::: Source excerpt
以上述べたようにして調製された金属−酸素結合を有する分散質、及び/または前記分散質を出発物質とする無機ポリマーから、金属酸化物薄膜及び有機−無機複合体を製造することができる。
金属酸化物薄膜の製造方法については、前記分散質を含む溶液を、塗布後、200℃以下の温度で乾燥する。前記分散質を含む溶液中の分散質の濃度は、塗布方法、目的とする膜厚によっても異なるが、基板上に塗布可能な濃度であれば特に制限されず、具体的には、酸化物に換算した重量で5〜50重量%の範囲が好ましい。溶液に用いる溶媒としては、前記分散質を分散させるのに用いた溶媒と同様の溶媒を例示することができ、特に前記分散質を分散させるのに用いた溶媒と同一の溶媒を用いるのが好ましいが、分散質の分散性に影響を与えない溶媒であれば、異なる溶媒を用いることもできる。
::::::
| Work instructions |
Pull out the sentences of the source excerpt that run from "金属酸化物薄膜の製造方法につ" through "る溶媒を用いることもできる。" and give them unchanged.
::: Data extract
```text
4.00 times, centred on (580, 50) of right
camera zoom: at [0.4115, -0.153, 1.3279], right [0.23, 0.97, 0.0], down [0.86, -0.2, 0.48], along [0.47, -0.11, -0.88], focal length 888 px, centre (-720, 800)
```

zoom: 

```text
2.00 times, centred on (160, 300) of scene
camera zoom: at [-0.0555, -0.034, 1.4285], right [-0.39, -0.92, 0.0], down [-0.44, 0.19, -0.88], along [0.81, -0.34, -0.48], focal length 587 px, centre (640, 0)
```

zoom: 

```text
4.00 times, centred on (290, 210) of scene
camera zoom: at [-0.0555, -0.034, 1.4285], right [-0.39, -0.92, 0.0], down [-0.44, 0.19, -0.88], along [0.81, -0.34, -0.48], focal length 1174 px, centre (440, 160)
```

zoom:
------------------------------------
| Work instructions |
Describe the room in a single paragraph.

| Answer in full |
::::::
| Answer in full |
金属酸化物薄膜の製造方法については、前記分散質を含む溶液を、塗布後、200℃以下の温度で乾燥する。前記分散質を含む溶液中の分散質の濃度は、塗布方法、目的とする膜厚によっても異なるが、基板上に塗布可能な濃度であれば特に制限されず、具体的には、酸化物に換算した重量で5〜50重量%の範囲が好ましい。溶液に用いる溶媒としては、前記分散質を分散させるのに用いた溶媒と同様の溶媒を例示することができ、特に前記分散質を分散させるのに用いた溶媒と同一の溶媒を用いるのが好ましいが、分散質の分散性に影響を与えない溶媒であれば、異なる溶媒を用いることもできる。